The development of nanosized aggregates that respond to mechanical stimuli is of great importance for applications related to ultrasound imaging, sensors, etc. In this work, we fabricate model assemblies via the self-assembly of amphiphilic graft copolymers with multiple maleimide–anthracene cycloadduct-based (DA) mechanophores situated at the backbone–arm junctions. The presence of dimethylformamide (DMF) in the DMF/water assembly solutions compared with the pure water system is found to play an important role in promoting the ultrasonic activation of the DA mechanophore. The DMF content in the solutions is also found to have a significant influence on the ultrasound-induced mechanochemical reaction characteristics, including the mechanoactivation level of the DA mechanophore and the mechanical reaction rate constants, of the assemblies. Due to the irreversible arm chain scission inconsistent with DA adduct cleavage, the disruption and reassembly of the aggregates in the DMF/water solution were found to occur upon sonication. Meanwhile, the diameters of the assemblies were found to gradually increase as the sonication time was extended; when subjected to long sonication times, the aggregates presented irregular shapes and a wide range of sizes.
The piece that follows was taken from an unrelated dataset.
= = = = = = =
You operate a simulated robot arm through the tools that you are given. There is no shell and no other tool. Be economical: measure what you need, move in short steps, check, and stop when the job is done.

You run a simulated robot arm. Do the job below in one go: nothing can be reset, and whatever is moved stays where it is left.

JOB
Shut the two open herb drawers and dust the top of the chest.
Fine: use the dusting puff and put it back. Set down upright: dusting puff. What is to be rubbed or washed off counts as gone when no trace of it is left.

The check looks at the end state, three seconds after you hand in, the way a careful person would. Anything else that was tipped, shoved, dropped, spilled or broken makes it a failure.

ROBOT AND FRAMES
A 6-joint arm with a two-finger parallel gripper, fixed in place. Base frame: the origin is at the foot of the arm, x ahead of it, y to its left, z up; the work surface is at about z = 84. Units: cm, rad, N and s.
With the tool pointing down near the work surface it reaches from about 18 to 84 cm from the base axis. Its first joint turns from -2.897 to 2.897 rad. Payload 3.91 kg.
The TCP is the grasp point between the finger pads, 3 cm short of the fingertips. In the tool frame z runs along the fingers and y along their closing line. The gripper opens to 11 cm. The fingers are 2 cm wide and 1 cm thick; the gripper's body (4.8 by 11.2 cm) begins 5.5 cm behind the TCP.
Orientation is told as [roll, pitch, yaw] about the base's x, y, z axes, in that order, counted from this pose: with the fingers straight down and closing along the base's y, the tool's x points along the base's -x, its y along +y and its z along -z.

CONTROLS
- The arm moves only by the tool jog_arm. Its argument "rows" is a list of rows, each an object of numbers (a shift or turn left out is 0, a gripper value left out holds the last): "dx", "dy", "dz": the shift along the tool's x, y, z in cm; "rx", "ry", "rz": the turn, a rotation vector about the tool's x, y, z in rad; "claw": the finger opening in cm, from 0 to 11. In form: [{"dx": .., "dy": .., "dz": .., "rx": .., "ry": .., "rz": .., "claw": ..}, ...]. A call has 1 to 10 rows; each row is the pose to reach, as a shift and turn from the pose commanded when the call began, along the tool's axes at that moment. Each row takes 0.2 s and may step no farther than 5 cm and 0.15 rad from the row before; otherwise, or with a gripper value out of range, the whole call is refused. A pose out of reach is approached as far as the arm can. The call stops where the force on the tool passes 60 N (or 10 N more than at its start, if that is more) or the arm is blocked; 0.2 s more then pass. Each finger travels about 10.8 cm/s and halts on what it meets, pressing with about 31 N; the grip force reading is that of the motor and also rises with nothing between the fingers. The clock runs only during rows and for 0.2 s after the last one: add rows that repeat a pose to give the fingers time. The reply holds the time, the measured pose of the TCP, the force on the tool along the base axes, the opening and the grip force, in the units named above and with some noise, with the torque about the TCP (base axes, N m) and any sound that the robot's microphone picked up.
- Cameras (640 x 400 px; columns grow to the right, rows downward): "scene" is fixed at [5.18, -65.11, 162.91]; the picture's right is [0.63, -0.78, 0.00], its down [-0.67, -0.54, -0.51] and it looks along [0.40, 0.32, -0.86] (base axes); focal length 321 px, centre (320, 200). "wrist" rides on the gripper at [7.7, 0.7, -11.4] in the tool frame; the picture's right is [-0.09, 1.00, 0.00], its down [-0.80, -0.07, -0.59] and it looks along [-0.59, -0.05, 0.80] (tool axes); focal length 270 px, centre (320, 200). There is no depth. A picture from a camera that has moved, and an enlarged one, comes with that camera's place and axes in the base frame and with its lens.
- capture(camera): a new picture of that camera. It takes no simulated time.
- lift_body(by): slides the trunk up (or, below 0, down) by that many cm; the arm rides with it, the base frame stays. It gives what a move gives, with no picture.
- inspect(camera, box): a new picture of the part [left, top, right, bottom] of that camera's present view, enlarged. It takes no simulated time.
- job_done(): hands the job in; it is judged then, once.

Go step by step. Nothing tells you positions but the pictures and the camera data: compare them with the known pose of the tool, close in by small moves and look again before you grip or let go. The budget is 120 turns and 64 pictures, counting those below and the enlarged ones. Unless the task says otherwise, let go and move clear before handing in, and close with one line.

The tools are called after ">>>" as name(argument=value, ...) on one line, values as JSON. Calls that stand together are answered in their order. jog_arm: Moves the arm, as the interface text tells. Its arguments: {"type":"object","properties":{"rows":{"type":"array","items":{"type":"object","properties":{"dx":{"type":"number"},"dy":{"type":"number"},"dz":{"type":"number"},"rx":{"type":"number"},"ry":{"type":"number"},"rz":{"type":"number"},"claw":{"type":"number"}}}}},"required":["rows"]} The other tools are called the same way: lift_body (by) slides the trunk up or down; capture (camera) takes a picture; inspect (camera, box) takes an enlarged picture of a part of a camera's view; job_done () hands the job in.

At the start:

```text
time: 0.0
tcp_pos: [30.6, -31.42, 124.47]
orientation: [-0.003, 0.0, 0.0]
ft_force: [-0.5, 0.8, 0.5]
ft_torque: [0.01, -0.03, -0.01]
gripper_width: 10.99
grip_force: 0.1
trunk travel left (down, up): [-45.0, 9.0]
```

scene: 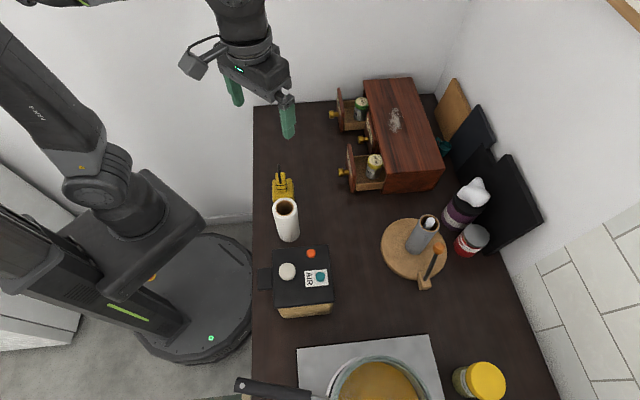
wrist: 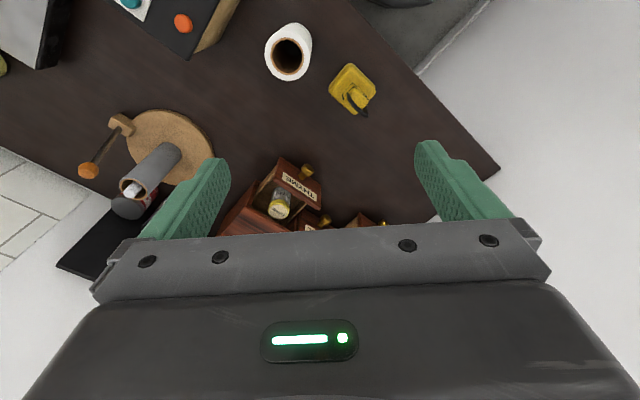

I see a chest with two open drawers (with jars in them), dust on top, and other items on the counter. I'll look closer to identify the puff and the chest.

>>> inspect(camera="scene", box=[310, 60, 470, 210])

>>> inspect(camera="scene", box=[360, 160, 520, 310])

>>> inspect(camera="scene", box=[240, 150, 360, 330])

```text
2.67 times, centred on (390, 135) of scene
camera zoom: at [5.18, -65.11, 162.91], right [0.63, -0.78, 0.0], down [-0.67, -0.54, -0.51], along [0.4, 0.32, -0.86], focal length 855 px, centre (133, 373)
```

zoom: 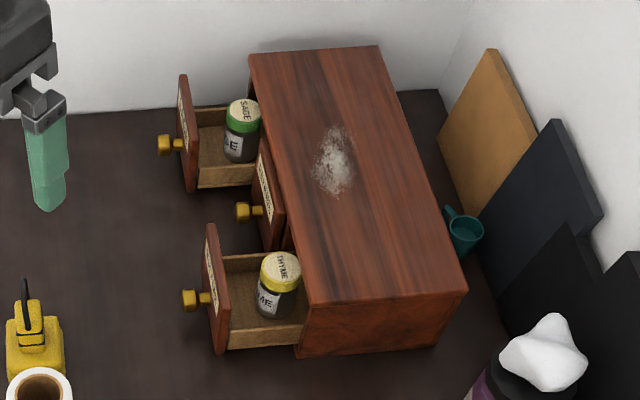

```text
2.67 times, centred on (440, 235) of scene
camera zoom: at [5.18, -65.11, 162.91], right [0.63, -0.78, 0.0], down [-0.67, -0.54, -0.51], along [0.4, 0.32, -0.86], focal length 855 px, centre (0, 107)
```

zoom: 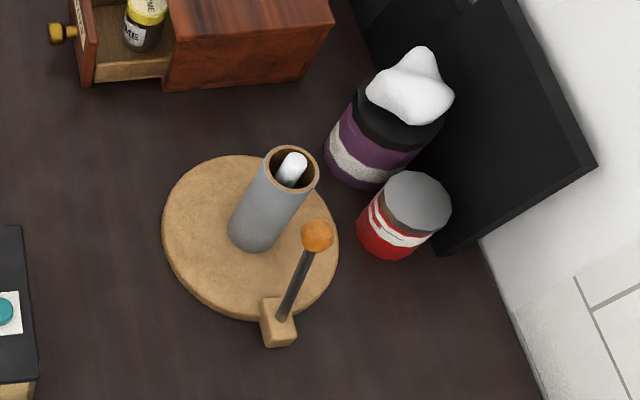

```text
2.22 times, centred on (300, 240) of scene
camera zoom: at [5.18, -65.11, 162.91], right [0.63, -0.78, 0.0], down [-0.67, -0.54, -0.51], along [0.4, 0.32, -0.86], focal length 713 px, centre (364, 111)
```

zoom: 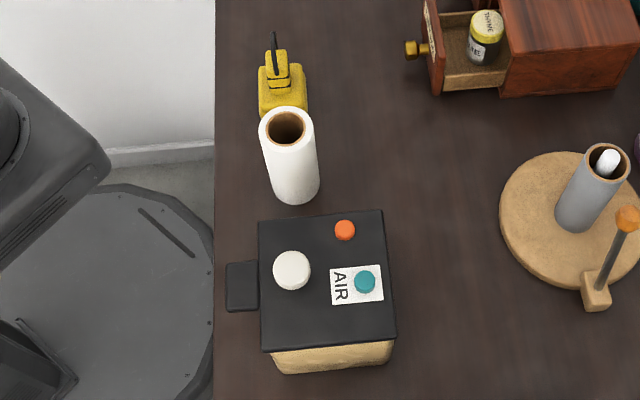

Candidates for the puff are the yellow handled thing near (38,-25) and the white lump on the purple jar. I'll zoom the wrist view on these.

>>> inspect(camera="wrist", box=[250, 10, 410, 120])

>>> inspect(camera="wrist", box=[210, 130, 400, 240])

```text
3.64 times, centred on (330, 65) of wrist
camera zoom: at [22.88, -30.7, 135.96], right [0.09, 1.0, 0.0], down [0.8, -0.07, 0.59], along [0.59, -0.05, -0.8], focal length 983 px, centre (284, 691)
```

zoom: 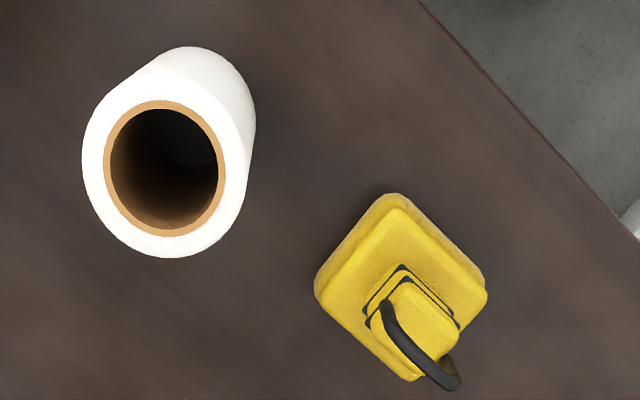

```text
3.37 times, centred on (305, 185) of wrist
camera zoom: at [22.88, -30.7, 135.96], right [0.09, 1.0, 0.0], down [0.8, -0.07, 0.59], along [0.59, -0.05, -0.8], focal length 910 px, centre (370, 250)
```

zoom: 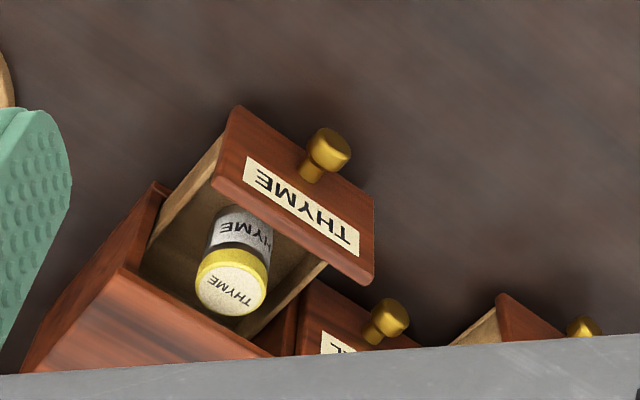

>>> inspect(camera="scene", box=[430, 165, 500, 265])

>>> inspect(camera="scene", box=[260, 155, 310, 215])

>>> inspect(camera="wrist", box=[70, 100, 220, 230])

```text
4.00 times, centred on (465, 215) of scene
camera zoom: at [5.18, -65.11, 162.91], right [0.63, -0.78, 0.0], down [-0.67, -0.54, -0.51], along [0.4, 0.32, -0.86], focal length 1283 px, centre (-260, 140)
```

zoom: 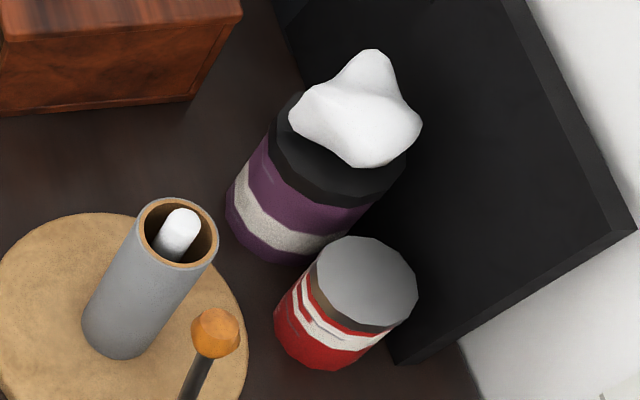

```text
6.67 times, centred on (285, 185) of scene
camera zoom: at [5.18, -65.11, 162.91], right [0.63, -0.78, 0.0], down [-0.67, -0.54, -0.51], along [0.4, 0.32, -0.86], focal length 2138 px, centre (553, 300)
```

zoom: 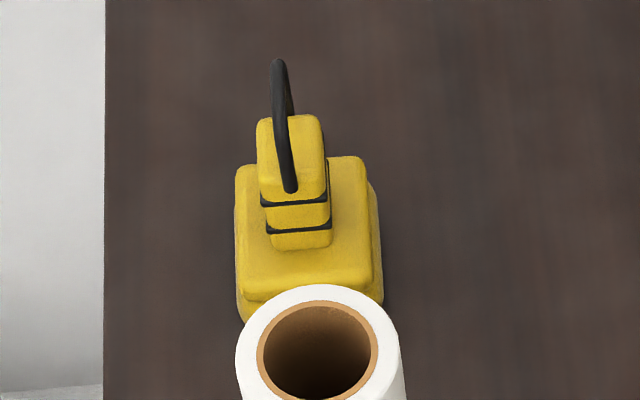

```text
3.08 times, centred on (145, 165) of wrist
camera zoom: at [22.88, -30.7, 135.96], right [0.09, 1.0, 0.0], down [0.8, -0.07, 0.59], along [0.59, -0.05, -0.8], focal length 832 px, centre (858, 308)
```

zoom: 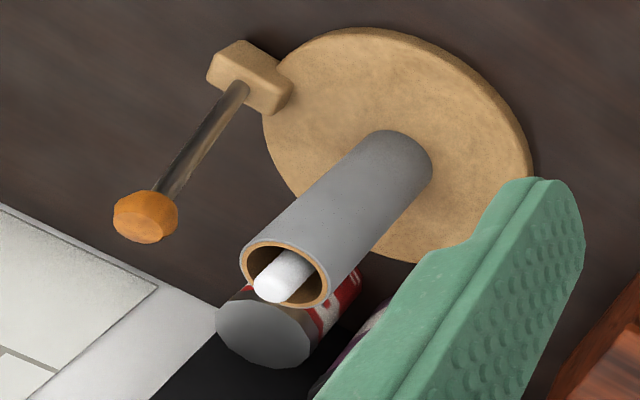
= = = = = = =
The mechanofluorescence and changes in the morphology and size of the assemblies due to ultrasound stimulation were found to be effective and closely controllable. These results establish the characteristics of the mechanical response of the multimechanophore-functionalized graft copolymeric assembly on the nanoscale. This work thus expands the field of polymer mechanochemistry toward self-assembled aggregates of polymers with complicated topological architectures.